* **To be done**
Reproduce the complete listing without any deviation.

* **Information shown**
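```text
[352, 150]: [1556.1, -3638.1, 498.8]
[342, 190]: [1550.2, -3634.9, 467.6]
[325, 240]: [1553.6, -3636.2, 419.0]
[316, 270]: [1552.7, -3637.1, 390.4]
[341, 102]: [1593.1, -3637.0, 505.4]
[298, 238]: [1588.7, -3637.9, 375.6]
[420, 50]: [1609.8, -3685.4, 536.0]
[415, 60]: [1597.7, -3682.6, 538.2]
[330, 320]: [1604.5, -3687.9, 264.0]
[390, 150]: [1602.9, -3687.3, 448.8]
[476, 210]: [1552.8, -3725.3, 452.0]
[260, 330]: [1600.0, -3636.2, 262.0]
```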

* **Solution to this task**
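```text
[352, 150]: [1556.1, -3638.1, 498.8]
[342, 190]: [1550.2, -3634.9, 467.6]
[325, 240]: [1553.6, -3636.2, 419.0]
[316, 270]: [1552.7, -3637.1, 390.4]
[341, 102]: [1593.1, -3637.0, 505.4]
[298, 238]: [1588.7, -3637.9, 375.6]
[420, 50]: [1609.8, -3685.4, 536.0]
[415, 60]: [1597.7, -3682.6, 538.2]
[330, 320]: [1604.5, -3687.9, 264.0]
[390, 150]: [1602.9, -3687.3, 448.8]
[476, 210]: [1552.8, -3725.3, 452.0]
[260, 330]: [1600.0, -3636.2, 262.0]
```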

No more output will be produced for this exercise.